Unfortunately the much-maligned flying fox, or fruit bat, is responsible for spreading many different strains of lyssavirus.

A flying fox can fly long distances while harbouring the virus in its salivary glands without any fatal infection to itself.

It is therefore not surprising that flying foxes have been detected as carriers of other lethal virus such as equine morbillivirus, which in 1994 killed Brisbane horse trainer Vic Rail and 14 horses, and more recently Mackay horse breeder Mark Preston.

Apart from rabies and the unnamed Australian strain, the other forms of lyssavirus include Lagos bat, first isolated in 1956 from the brain of a Nigerian fruit bat at Lagos Island. Ten cases have been identified, but no known human deaths.

Mokola, first isolated in Nigeria in 1968, resulted in two human infections, and Duvenhage, also transmitted by bats, caused one human death in South Africa.

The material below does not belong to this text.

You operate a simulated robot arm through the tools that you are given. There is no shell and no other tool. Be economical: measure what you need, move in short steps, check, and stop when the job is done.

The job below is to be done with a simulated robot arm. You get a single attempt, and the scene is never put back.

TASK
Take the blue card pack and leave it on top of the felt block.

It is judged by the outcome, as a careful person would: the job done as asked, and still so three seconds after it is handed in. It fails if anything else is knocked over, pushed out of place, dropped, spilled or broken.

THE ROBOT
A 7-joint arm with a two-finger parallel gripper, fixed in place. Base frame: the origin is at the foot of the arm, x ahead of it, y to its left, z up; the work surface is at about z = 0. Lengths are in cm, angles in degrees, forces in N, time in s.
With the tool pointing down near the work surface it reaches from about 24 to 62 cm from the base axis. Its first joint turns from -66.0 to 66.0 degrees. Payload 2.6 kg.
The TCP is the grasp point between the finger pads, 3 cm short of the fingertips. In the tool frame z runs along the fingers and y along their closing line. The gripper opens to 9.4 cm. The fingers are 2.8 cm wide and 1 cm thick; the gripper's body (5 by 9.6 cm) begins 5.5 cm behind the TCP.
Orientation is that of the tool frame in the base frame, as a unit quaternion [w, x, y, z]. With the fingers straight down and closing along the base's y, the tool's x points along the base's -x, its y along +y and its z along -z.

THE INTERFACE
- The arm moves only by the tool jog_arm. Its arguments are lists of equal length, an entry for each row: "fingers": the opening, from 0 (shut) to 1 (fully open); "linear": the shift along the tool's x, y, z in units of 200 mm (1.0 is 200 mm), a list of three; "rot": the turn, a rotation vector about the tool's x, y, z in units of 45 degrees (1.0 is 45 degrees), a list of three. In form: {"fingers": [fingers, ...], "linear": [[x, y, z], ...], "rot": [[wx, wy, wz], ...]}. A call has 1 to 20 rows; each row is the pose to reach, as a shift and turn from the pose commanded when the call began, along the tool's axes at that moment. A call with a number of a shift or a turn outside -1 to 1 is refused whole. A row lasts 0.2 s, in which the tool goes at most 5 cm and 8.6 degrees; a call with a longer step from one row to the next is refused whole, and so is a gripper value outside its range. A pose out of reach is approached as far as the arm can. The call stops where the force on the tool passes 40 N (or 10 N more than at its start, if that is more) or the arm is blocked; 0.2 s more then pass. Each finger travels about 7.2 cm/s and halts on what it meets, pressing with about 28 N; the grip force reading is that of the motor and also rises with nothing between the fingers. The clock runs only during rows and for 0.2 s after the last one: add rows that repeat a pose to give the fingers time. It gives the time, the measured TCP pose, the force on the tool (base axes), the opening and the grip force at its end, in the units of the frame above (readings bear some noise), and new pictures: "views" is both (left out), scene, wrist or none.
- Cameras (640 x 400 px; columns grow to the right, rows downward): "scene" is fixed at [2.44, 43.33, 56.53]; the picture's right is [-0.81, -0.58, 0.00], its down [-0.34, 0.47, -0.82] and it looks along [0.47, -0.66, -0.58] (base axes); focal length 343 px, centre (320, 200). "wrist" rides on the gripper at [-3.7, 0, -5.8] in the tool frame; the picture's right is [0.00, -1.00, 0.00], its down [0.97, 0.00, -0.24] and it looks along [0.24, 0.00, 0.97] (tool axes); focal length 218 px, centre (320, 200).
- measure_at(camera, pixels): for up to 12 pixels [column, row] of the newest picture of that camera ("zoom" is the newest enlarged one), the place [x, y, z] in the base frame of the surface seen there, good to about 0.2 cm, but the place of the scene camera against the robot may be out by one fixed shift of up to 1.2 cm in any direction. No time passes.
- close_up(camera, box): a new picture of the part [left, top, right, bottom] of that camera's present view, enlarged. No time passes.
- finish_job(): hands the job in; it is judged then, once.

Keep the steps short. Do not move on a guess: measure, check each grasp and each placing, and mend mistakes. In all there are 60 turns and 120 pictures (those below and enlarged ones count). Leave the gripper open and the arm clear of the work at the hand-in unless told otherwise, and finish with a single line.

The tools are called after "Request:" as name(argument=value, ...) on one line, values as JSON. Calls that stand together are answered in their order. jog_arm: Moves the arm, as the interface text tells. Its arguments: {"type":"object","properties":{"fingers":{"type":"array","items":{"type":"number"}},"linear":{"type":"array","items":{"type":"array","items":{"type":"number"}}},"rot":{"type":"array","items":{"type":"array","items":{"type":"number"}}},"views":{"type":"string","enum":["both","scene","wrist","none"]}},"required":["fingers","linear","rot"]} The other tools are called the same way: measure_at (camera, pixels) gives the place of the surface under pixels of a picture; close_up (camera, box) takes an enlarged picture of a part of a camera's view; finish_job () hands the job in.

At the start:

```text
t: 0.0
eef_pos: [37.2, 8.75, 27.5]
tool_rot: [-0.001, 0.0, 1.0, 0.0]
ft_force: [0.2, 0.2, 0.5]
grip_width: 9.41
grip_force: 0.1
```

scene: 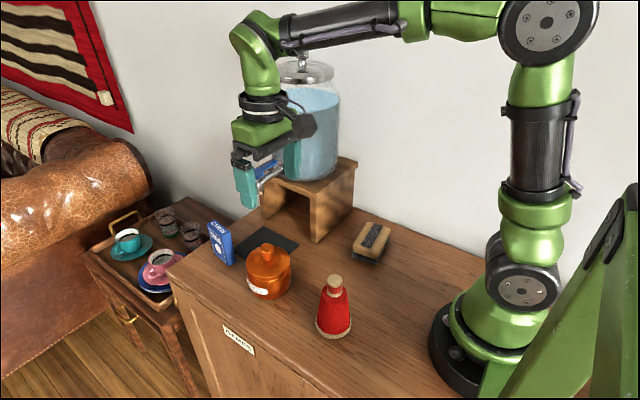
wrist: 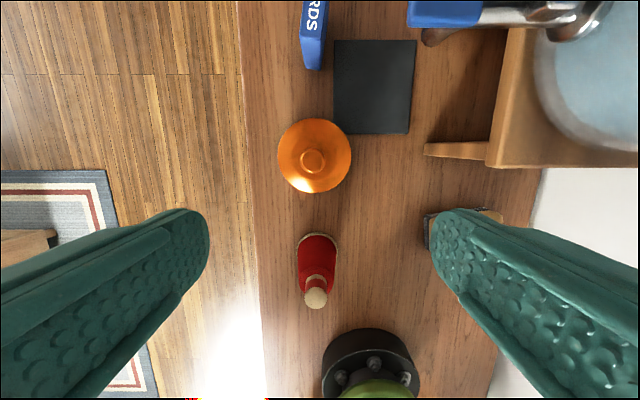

The final two forms of lyssavirus are European bat Lyssavirus 1 and 2, found in Europe and Switzerland. Both have caused human deaths. The second form was isolated in Finland in a bat biologist who had died of rabies.

Despite Friday's death in Rockhampton, Queensland Health is warning against any belief that the virus is in the league of rabies.

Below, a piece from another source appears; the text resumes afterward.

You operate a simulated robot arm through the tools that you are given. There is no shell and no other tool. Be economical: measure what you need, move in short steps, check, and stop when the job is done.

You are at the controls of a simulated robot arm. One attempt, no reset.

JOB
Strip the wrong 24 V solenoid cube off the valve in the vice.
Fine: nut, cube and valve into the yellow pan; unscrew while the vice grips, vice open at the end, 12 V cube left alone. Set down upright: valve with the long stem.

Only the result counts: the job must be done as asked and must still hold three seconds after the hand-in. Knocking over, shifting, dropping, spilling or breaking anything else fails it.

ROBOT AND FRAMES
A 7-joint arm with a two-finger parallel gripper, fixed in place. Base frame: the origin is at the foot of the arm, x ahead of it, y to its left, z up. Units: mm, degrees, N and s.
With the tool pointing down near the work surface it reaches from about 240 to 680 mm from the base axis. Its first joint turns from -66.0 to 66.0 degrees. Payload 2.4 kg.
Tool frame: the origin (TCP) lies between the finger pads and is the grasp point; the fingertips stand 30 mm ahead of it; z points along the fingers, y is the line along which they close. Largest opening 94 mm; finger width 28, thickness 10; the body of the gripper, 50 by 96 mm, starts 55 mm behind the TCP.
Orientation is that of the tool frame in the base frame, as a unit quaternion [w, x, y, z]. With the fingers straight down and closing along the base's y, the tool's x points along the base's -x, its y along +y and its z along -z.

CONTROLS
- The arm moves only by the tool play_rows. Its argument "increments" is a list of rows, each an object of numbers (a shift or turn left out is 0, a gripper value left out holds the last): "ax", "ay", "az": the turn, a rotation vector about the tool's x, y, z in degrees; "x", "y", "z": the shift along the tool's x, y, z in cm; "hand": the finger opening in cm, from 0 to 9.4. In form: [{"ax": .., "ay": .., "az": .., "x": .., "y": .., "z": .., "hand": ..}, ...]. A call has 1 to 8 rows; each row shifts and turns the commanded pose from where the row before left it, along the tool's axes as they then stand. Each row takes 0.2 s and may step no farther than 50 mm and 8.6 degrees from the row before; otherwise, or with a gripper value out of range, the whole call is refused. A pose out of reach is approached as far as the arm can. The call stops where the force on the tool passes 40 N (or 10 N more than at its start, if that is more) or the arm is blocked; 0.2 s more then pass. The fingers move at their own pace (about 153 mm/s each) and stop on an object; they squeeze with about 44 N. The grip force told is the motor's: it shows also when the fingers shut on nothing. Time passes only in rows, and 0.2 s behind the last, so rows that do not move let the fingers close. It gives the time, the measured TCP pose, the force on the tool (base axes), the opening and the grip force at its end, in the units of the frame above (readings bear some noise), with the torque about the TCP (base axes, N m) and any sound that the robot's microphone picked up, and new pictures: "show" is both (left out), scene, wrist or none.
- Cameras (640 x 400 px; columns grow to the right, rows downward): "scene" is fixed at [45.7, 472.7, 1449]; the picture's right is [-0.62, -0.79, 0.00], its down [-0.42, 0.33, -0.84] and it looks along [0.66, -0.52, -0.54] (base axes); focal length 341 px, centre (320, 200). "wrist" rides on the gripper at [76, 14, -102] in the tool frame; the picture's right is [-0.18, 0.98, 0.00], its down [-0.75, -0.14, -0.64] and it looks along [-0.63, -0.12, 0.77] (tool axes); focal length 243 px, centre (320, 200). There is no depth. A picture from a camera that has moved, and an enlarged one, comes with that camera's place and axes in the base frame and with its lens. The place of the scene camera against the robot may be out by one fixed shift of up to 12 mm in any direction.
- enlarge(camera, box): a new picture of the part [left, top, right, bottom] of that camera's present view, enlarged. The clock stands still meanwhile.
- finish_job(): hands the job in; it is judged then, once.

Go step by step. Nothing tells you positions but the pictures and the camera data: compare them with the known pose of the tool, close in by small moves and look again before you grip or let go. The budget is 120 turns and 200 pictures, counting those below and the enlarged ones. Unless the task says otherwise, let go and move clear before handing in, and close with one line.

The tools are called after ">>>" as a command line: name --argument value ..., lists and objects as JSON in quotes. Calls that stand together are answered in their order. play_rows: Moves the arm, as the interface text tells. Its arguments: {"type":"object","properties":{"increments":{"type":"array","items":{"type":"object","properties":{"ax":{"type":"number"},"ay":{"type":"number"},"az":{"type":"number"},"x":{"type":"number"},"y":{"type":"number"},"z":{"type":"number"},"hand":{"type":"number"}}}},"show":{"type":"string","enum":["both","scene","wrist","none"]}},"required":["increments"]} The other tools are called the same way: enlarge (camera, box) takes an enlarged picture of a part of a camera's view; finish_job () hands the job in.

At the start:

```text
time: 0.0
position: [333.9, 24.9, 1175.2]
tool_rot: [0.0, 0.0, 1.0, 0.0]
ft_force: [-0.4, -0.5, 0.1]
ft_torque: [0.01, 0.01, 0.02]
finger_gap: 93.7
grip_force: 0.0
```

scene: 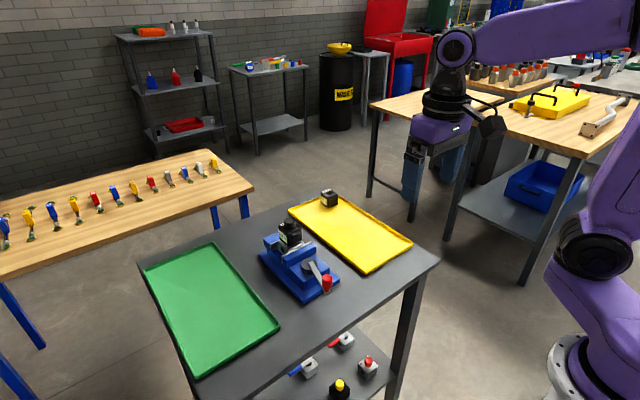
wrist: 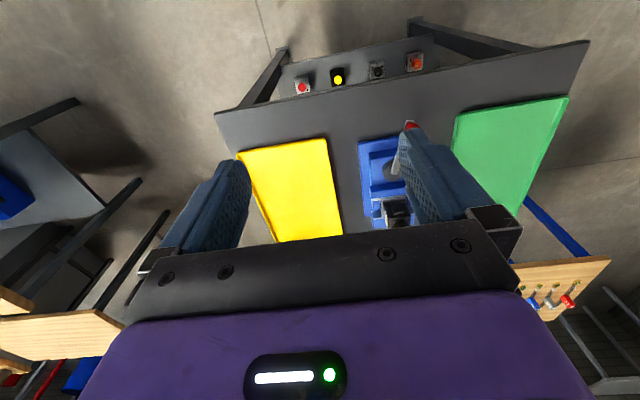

Queensland chief Health Officer Diana said the virus was identified in fruit bats in May while scientists were examining the same bats for equine morbilivirus.

Symptoms of the new strain in humans included numbness and weakness in limbs after being scratched or bitten, vomiting, headaches, and fever.

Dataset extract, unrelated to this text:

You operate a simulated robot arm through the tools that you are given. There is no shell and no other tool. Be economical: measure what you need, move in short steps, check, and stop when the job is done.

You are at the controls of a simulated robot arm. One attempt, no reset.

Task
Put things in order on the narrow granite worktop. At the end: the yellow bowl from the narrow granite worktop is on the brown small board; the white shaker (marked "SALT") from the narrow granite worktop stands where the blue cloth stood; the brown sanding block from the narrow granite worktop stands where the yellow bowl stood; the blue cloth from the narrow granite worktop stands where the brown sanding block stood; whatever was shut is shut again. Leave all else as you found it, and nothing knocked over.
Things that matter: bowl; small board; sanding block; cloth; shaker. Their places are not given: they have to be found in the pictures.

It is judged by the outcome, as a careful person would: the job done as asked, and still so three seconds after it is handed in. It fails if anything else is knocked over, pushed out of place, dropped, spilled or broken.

Despite pleas for calm, health authorities are taking no risks.

State Health Minister Mike Horan says people should avoid flying foxes, wear gloves when handling them, and wash any fruit picked from gardens where flying foxes have visited.

Dr Lange said large quantities of rabies vaccine had already been flown to Australia, and between 30-40 people including flying-fox handlers have been vaccinated so far.

She said the Centre for Disease Control researchers in Atlanta had already found that the standard rabies vaccine "gave a significant degree of protection" against the new strain.

"Another 30-40 people across Queensland and Northern NSW who have had expose to flying foxes are being tested, and may require vaccine depending on the results."

This treatment is not cheap.

A course of rabies immunoglobulin and five doses of vaccine over 4 weeks typically exceeds US $1,000.

In New Hampshire in the US recently, the discovery of a kitten with rabies led to 650 people being treated for an estimated US $1.5 million.

The bill to US authorities for controlling rabies deaths to an average of one or two per year is between US $230 million and US $1 billion annually.

The full extent and cost of any program to eliminate the Australian strain is unknown.

Already two task forces have been set up - a Commonwealth group which is examining both the equine morbillivirus and lyssavirus outbreaks, and a Queensland task force headed by Dr Lange.

The state task force includes Dr Tony Allworth, the director of infectious diseases at the Royal Brisbane Hospital, epidemiologists, Queensland health officials, Department of Primary Industry representatives, and members of the national task force.

Dr Lange said the state committee would meet tomorrow to organise the distribution of vaccine, examine costs, and would prepare a paper for Commonwealth authorities on priorities for research.

Strategies to target high risk groups such as flying fox handlers, animal laboratory personnel, horticultural workers, and veterinarians would be developed.

If the rabies strain of lyssavirus is any guide, nothing can be taken for granted.

US authorities say transmission is possible in caves with thousands of bats with rabies in their saliva - without any direct contact between bat and human through "aerosol" transmission.

And the incubation period can be from 6 days up to seven years - due to the varying ability of the virus to replicate, and its slow spread along nerves.